■ **Goal**:
Quote the listing in full, exactly as given, minus any pictures. The answer is a JSON array that holds each line as a string and skips blank lines.

═══ Data excerpt ═══

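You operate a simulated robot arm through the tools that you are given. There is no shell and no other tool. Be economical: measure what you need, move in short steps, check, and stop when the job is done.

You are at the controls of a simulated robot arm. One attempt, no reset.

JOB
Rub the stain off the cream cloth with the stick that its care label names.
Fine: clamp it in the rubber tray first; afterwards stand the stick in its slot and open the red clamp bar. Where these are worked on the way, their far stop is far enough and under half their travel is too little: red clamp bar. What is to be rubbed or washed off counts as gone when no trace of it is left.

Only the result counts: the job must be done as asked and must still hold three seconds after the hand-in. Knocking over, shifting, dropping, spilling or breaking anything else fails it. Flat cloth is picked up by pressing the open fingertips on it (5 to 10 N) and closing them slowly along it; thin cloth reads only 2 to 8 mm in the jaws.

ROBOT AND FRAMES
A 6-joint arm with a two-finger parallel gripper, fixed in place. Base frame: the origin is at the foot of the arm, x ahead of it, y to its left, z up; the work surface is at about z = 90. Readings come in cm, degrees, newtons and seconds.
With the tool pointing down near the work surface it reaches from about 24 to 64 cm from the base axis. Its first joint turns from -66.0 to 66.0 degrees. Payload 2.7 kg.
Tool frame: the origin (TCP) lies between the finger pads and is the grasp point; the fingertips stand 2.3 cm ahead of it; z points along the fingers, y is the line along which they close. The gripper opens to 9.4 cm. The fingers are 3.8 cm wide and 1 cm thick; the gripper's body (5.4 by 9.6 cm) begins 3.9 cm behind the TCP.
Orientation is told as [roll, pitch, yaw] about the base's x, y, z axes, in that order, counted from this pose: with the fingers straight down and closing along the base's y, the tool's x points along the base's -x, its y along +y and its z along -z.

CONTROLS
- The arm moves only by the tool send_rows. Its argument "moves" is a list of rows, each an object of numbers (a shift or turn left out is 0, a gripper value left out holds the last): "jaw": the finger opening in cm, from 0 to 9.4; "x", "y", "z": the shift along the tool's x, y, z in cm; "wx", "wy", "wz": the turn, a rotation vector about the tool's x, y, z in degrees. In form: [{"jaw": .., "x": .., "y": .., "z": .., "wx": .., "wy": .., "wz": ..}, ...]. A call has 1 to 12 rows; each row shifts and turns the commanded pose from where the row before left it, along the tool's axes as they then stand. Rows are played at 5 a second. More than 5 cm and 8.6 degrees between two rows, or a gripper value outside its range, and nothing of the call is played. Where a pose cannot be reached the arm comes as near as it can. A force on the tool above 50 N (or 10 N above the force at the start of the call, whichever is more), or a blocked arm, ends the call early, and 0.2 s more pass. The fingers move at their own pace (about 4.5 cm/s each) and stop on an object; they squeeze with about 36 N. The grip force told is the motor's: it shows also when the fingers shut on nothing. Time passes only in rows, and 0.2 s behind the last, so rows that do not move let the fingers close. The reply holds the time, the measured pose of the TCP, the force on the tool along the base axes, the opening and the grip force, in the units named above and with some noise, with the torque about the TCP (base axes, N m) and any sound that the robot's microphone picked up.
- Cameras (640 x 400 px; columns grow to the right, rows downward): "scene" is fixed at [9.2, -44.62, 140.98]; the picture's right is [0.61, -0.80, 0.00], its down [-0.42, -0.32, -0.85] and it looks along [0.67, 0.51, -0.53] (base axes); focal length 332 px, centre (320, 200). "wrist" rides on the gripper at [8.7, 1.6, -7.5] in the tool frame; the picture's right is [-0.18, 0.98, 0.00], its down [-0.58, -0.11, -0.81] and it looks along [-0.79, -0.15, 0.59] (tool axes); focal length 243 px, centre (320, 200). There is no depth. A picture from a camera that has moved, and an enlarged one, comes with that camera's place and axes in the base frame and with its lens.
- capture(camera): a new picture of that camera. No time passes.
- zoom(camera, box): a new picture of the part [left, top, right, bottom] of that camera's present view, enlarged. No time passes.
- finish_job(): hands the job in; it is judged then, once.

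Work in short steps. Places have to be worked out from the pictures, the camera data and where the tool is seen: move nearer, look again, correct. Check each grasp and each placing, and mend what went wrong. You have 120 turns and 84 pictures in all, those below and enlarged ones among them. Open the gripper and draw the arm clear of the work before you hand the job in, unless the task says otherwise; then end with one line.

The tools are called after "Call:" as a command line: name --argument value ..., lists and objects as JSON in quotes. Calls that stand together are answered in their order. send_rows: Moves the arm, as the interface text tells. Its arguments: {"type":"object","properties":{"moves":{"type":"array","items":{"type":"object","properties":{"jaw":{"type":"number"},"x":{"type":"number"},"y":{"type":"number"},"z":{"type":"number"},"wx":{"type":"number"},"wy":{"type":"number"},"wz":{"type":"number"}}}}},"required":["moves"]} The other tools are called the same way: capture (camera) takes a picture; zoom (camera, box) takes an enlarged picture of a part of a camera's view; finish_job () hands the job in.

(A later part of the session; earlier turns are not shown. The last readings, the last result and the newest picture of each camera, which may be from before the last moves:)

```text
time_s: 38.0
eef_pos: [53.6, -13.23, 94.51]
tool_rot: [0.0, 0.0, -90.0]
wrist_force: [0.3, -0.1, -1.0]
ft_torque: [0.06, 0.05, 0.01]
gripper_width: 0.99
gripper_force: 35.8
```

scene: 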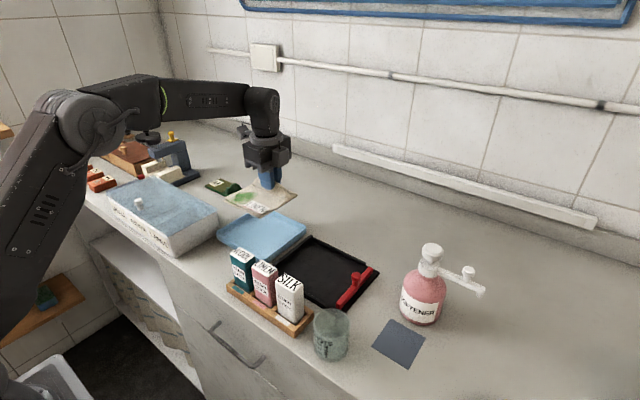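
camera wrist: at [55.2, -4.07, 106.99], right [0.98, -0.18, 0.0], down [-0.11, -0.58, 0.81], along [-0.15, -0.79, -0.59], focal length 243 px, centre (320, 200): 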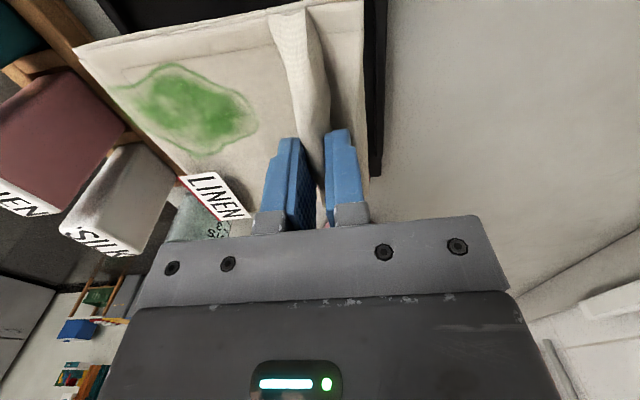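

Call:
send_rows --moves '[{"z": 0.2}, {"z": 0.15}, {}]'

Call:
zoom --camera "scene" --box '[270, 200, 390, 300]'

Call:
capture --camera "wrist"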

═══

■ **Answer for this exercise**:
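[
  "You operate a simulated robot arm through the tools that you are given. There is no shell and no other tool. Be economical: measure what you need, move in short steps, check, and stop when the job is done.",
  "You are at the controls of a simulated robot arm. One attempt, no reset.",
  "JOB",
  "Rub the stain off the cream cloth with the stick that its care label names.",
  "Fine: clamp it in the rubber tray first; afterwards stand the stick in its slot and open the red clamp bar. Where these are worked on the way, their far stop is far enough and under half their travel is too little: red clamp bar. What is to be rubbed or washed off counts as gone when no trace of it is left.",
  "Only the result counts: the job must be done as asked and must still hold three seconds after the hand-in. Knocking over, shifting, dropping, spilling or breaking anything else fails it. Flat cloth is picked up by pressing the open fingertips on it (5 to 10 N) and closing them slowly along it; thin cloth reads only 2 to 8 mm in the jaws.",
  "ROBOT AND FRAMES",
  "A 6-joint arm with a two-finger parallel gripper, fixed in place. Base frame: the origin is at the foot of the arm, x ahead of it, y to its left, z up; the work surface is at about z = 90. Readings come in cm, degrees, newtons and seconds.",
  "With the tool pointing down near the work surface it reaches from about 24 to 64 cm from the base axis. Its first joint turns from -66.0 to 66.0 degrees. Payload 2.7 kg.",
  "Tool frame: the origin (TCP) lies between the finger pads and is the grasp point; the fingertips stand 2.3 cm ahead of it; z points along the fingers, y is the line along which they close. The gripper opens to 9.4 cm. The fingers are 3.8 cm wide and 1 cm thick; the gripper's body (5.4 by 9.6 cm) begins 3.9 cm behind the TCP.",
  "Orientation is told as [roll, pitch, yaw] about the base's x, y, z axes, in that order, counted from this pose: with the fingers straight down and closing along the base's y, the tool's x points along the base's -x, its y along +y and its z along -z.",
  "CONTROLS",
  "- The arm moves only by the tool send_rows. Its argument \"moves\" is a list of rows, each an object of numbers (a shift or turn left out is 0, a gripper value left out holds the last): \"jaw\": the finger opening in cm, from 0 to 9.4; \"x\", \"y\", \"z\": the shift along the tool's x, y, z in cm; \"wx\", \"wy\", \"wz\": the turn, a rotation vector about the tool's x, y, z in degrees. In form: [{\"jaw\": .., \"x\": .., \"y\": .., \"z\": .., \"wx\": .., \"wy\": .., \"wz\": ..}, ...]. A call has 1 to 12 rows; each row shifts and turns the commanded pose from where the row before left it, along the tool's axes as they then stand. Rows are played at 5 a second. More than 5 cm and 8.6 degrees between two rows, or a gripper value outside its range, and nothing of the call is played. Where a pose cannot be reached the arm comes as near as it can. A force on the tool above 50 N (or 10 N above the force at the start of the call, whichever is more), or a blocked arm, ends the call early, and 0.2 s more pass. The fingers move at their own pace (about 4.5 cm/s each) and stop on an object; they squeeze with about 36 N. The grip force told is the motor's: it shows also when the fingers shut on nothing. Time passes only in rows, and 0.2 s behind the last, so rows that do not move let the fingers close. The reply holds the time, the measured pose of the TCP, the force on the tool along the base axes, the opening and the grip force, in the units named above and with some noise, with the torque about the TCP (base axes, N m) and any sound that the robot's microphone picked up.",
  "- Cameras (640 x 400 px; columns grow to the right, rows downward): \"scene\" is fixed at [9.2, -44.62, 140.98]; the picture's right is [0.61, -0.80, 0.00], its down [-0.42, -0.32, -0.85] and it looks along [0.67, 0.51, -0.53] (base axes); focal length 332 px, centre (320, 200). \"wrist\" rides on the gripper at [8.7, 1.6, -7.5] in the tool frame; the picture's right is [-0.18, 0.98, 0.00], its down [-0.58, -0.11, -0.81] and it looks along [-0.79, -0.15, 0.59] (tool axes); focal length 243 px, centre (320, 200). There is no depth. A picture from a camera that has moved, and an enlarged one, comes with that camera's place and axes in the base frame and with its lens.",
  "- capture(camera): a new picture of that camera. No time passes.",
  "- zoom(camera, box): a new picture of the part [left, top, right, bottom] of that camera's present view, enlarged. No time passes.",
  "- finish_job(): hands the job in; it is judged then, once.",
  "Work in short steps. Places have to be worked out from the pictures, the camera data and where the tool is seen: move nearer, look again, correct. Check each grasp and each placing, and mend what went wrong. You have 120 turns and 84 pictures in all, those below and enlarged ones among them. Open the gripper and draw the arm clear of the work before you hand the job in, unless the task says otherwise; then end with one line.",
  "The tools are called after \"Call:\" as a command line: name --argument value ..., lists and objects as JSON in quotes. Calls that stand together are answered in their order. send_rows: Moves the arm, as the interface text tells. Its arguments: {\"type\":\"object\",\"properties\":{\"moves\":{\"type\":\"array\",\"items\":{\"type\":\"object\",\"properties\":{\"jaw\":{\"type\":\"number\"},\"x\":{\"type\":\"number\"},\"y\":{\"type\":\"number\"},\"z\":{\"type\":\"number\"},\"wx\":{\"type\":\"number\"},\"wy\":{\"type\":\"number\"},\"wz\":{\"type\":\"number\"}}}}},\"required\":[\"moves\"]} The other tools are called the same way: capture (camera) takes a picture; zoom (camera, box) takes an enlarged picture of a part of a camera's view; finish_job () hands the job in.",
  "(A later part of the session; earlier turns are not shown. The last readings, the last result and the newest picture of each camera, which may be from before the last moves:)",
  "```text",
  "time_s: 38.0",
  "eef_pos: [53.6, -13.23, 94.51]",
  "tool_rot: [0.0, 0.0, -90.0]",
  "wrist_force: [0.3, -0.1, -1.0]",
  "ft_torque: [0.06, 0.05, 0.01]",
  "gripper_width: 0.99",
  "gripper_force: 35.8",
  "```",
  "scene: ",
  "camera wrist: at [55.2, -4.07, 106.99], right [0.98, -0.18, 0.0], down [-0.11, -0.58, 0.81], along [-0.15, -0.79, -0.59], focal length 243 px, centre (320, 200): ",
  "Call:",
  "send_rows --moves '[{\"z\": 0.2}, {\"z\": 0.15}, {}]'",
  "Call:",
  "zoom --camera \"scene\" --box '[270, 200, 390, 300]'",
  "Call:",
  "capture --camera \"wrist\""
]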